↓

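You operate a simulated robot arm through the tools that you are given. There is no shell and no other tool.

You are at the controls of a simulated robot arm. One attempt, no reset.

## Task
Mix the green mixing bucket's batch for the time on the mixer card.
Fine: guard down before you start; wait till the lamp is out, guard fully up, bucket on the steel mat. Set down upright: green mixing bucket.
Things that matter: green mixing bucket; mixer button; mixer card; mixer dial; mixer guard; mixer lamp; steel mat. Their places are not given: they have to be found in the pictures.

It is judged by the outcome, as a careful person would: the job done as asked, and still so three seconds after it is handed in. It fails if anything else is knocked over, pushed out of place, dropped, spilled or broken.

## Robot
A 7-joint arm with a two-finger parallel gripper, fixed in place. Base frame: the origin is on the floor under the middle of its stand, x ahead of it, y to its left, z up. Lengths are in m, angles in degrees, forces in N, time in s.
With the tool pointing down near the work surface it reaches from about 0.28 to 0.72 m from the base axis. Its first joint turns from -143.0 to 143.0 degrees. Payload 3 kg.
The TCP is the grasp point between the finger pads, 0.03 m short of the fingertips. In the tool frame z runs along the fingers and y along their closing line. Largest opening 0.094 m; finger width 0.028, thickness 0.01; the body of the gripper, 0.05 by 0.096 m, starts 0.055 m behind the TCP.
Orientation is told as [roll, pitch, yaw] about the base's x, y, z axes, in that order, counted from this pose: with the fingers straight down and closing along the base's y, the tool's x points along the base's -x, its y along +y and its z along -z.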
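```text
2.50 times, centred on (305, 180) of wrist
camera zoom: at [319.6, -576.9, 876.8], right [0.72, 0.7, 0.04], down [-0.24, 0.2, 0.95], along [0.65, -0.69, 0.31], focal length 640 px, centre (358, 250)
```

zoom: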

↑

- Task directions:
Transcribe every line of the data, exactly as it stands. Put each line that is not blank into a JSON list as a string.

- Correct answer:
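[
  "You operate a simulated robot arm through the tools that you are given. There is no shell and no other tool.",
  "You are at the controls of a simulated robot arm. One attempt, no reset.",
  "## Task",
  "Mix the green mixing bucket's batch for the time on the mixer card.",
  "Fine: guard down before you start; wait till the lamp is out, guard fully up, bucket on the steel mat. Set down upright: green mixing bucket.",
  "Things that matter: green mixing bucket; mixer button; mixer card; mixer dial; mixer guard; mixer lamp; steel mat. Their places are not given: they have to be found in the pictures.",
  "It is judged by the outcome, as a careful person would: the job done as asked, and still so three seconds after it is handed in. It fails if anything else is knocked over, pushed out of place, dropped, spilled or broken.",
  "## Robot",
  "A 7-joint arm with a two-finger parallel gripper, fixed in place. Base frame: the origin is on the floor under the middle of its stand, x ahead of it, y to its left, z up. Lengths are in m, angles in degrees, forces in N, time in s.",
  "With the tool pointing down near the work surface it reaches from about 0.28 to 0.72 m from the base axis. Its first joint turns from -143.0 to 143.0 degrees. Payload 3 kg.",
  "The TCP is the grasp point between the finger pads, 0.03 m short of the fingertips. In the tool frame z runs along the fingers and y along their closing line. Largest opening 0.094 m; finger width 0.028, thickness 0.01; the body of the gripper, 0.05 by 0.096 m, starts 0.055 m behind the TCP.",
  "Orientation is told as [roll, pitch, yaw] about the base's x, y, z axes, in that order, counted from this pose: with the fingers straight down and closing along the base's y, the tool's x points along the base's -x, its y along +y and its z along -z.",
  "```text",
  "2.50 times, centred on (305, 180) of wrist",
  "camera zoom: at [319.6, -576.9, 876.8], right [0.72, 0.7, 0.04], down [-0.24, 0.2, 0.95], along [0.65, -0.69, 0.31], focal length 640 px, centre (358, 250)",
  "```",
  "zoom:"
]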